AUX MOTIFS QUE suivant l’accord de modulation signé le 16 décembre 2009 qui n’a pas été dénoncé et qui est seul applicable en la cause, la durée du travail annuelle est de 1600 heures pour les salariés travaillant à temps plein avec une répartition en semaines hautes et basses variant de 28 à 46 heures et de 5 à 6 jours par semaine ; que l’article 3.1 de l’accord prévoit que le temps de travail est comptabilisé chaque jour dans un compteur d’heures tenu par le régulateur lequel enregistre chaque période de travail sur la feuille de route hebdomadaire ; que chaque salarié dispose d’un délai de deux mois pour faire part de remarques ou d’erreurs ; qu’en l’espèce, la société Mesnard et associés produit aux débats en original l’intégralité des feuilles de route hebdomadaires signées par Mme Lucie X... et les récapitulatifs hebdomadaires signés par les deux parties sur la base desquelles elle a été rémunérée dont il n’y a pas lieu de mettre en cause la valeur probante étant précisé qu’elle n’ a contesté, dans les délais, qu’une seule feuille de route ; que les tableaux établis unilatéralement par Mme Lucie X... pour les contredire sont dénués de toute valeur probante ; qu’il n’est pas démontré que les dépassements d’horaires n’ont pas été réglés, étant rappelé que les temps de pause ne doivent pas être comptabilisés dans le temps de travail effectif des salariés même si l’éloignement de leur logement les empêche de quitter l’établissement pendant ces temps de pause contrairement à ce que soutient Mme Lucie X... ; que Mme Lucie X... sera donc déboutée de ses demandes au titre des heures supplémentaires ainsi qu’au titre du repos compensateur et du travail dissimulé qui en sont la conséquence ; que le jugement entrepris sera infirmé sur ces chefs de demande.

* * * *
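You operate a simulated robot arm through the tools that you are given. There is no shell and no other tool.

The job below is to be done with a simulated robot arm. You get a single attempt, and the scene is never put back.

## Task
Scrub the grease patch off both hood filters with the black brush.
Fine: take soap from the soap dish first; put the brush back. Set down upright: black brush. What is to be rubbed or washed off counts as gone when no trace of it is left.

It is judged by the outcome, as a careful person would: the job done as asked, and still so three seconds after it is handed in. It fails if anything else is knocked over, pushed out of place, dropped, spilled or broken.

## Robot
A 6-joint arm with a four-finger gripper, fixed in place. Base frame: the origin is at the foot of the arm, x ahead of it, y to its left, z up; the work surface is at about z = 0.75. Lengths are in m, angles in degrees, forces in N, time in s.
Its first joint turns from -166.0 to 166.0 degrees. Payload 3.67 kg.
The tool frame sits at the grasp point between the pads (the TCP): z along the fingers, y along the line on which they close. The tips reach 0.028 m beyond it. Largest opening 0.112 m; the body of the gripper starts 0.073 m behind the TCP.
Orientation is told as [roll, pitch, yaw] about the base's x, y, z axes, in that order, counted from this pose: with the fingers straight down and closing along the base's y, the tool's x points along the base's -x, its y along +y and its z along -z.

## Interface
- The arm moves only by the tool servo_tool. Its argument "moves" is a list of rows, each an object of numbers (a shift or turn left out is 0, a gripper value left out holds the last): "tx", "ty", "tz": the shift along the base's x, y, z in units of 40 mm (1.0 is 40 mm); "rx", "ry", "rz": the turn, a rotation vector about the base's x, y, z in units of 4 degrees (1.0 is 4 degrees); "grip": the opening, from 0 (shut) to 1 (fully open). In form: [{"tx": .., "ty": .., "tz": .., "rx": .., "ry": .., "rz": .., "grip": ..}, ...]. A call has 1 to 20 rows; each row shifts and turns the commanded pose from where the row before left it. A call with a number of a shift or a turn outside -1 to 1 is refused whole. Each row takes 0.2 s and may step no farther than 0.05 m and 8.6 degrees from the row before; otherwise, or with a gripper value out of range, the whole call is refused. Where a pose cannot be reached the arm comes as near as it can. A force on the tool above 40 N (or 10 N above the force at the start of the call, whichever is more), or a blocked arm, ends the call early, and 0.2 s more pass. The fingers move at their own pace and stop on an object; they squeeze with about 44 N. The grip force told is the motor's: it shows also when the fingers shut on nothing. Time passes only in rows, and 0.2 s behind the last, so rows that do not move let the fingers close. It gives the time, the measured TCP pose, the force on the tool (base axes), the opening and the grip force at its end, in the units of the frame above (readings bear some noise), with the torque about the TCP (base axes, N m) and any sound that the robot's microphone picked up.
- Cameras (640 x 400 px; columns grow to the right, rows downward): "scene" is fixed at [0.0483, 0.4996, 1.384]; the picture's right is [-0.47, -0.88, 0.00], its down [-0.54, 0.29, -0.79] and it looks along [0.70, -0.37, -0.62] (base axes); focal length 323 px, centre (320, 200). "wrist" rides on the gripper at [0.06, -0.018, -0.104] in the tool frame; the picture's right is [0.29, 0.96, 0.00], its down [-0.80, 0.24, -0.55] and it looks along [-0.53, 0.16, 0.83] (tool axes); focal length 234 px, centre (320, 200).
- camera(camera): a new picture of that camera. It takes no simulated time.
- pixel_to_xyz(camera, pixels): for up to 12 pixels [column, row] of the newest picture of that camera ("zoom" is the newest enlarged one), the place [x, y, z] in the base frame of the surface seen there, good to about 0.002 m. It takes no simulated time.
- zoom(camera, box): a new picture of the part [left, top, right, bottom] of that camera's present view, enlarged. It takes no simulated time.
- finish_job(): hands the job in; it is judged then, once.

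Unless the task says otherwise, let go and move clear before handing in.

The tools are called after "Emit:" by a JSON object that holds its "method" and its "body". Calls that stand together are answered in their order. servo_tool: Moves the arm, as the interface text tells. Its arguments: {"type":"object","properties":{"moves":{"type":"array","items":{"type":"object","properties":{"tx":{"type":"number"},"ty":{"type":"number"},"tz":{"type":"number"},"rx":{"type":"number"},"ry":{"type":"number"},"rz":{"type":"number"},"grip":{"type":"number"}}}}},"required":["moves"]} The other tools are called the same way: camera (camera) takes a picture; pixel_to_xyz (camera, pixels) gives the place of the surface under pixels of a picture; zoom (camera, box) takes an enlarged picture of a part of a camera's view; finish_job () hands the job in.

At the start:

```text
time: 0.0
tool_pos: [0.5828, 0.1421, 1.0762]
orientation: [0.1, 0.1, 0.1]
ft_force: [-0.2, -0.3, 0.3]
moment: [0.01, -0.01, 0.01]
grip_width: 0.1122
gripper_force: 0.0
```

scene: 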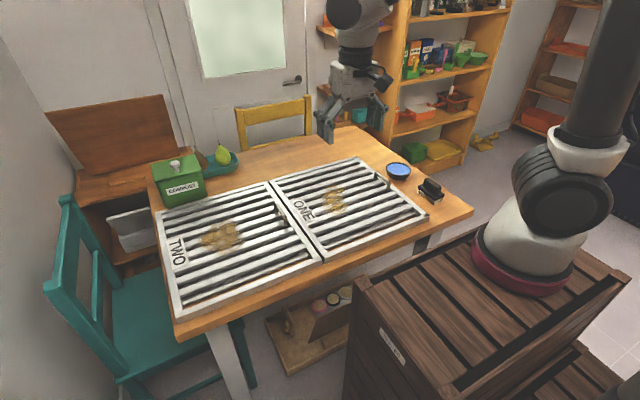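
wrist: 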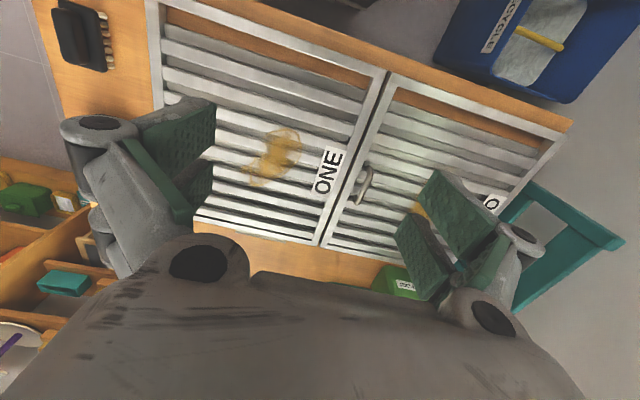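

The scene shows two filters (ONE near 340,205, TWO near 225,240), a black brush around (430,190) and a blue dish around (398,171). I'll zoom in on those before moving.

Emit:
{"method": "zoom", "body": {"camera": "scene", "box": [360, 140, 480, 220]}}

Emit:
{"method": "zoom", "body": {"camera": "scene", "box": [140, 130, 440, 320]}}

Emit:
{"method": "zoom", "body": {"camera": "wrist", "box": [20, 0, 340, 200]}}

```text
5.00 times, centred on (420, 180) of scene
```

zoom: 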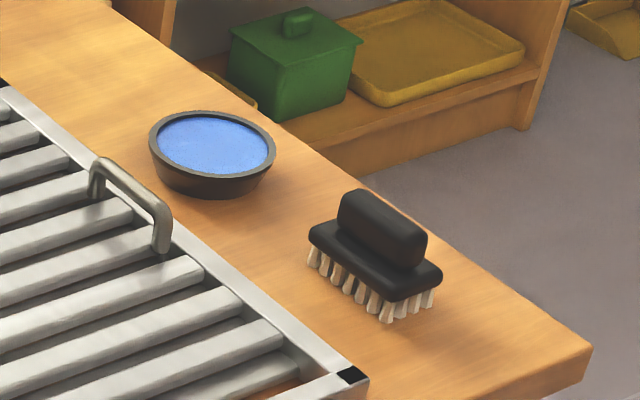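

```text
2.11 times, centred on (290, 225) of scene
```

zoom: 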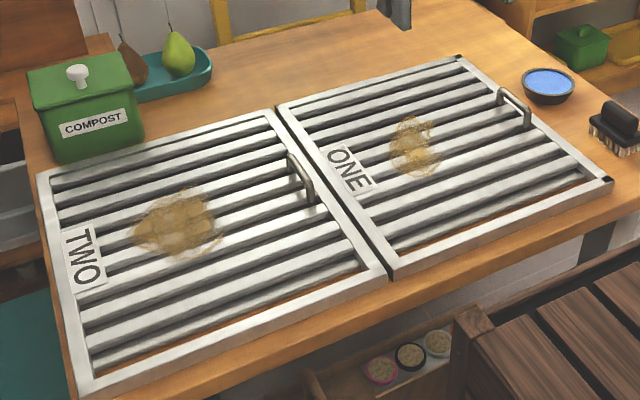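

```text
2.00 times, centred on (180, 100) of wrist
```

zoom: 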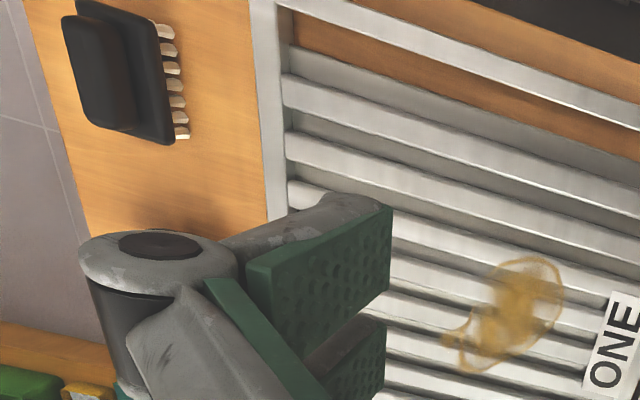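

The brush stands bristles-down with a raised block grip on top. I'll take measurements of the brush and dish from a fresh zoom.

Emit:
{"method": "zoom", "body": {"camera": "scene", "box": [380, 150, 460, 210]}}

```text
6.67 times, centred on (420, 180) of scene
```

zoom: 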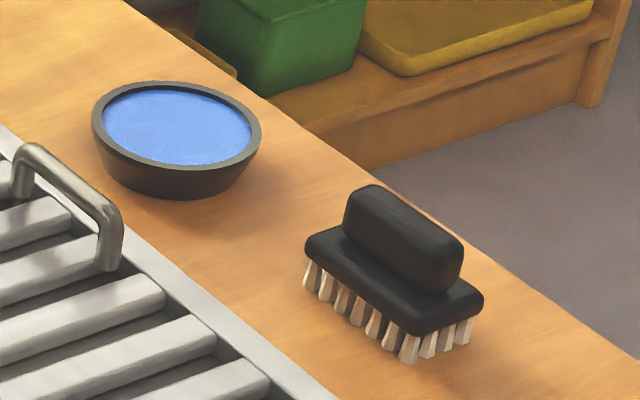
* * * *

ALORS QUE celui qui réclame l’exécution d’une obligation doit la prouver et que, réciproquement, celui qui se prétend libéré doit justifier le paiement ou le fait qui a produit l’extinction de son obligation ; qu’en reprochant à la salariée de ne pas démontrer que les dépassements d’horaires n’ont pas été réglés, la Cour d’appel a violé l’article 1315 du Code civil.

ET ALORS QUE Madame Lucie X... poursuivait encore le paiement d’heures de nuit, exposant à ce titre que son employeur ne rémunérait pas ces heures au taux contractuel ; qu’en laissant sans réponse ce chef déterminant des écritures d’appel de la salariée, la Cour d’appel a méconnu les exigences de l’article 455 du Code de procédure civile.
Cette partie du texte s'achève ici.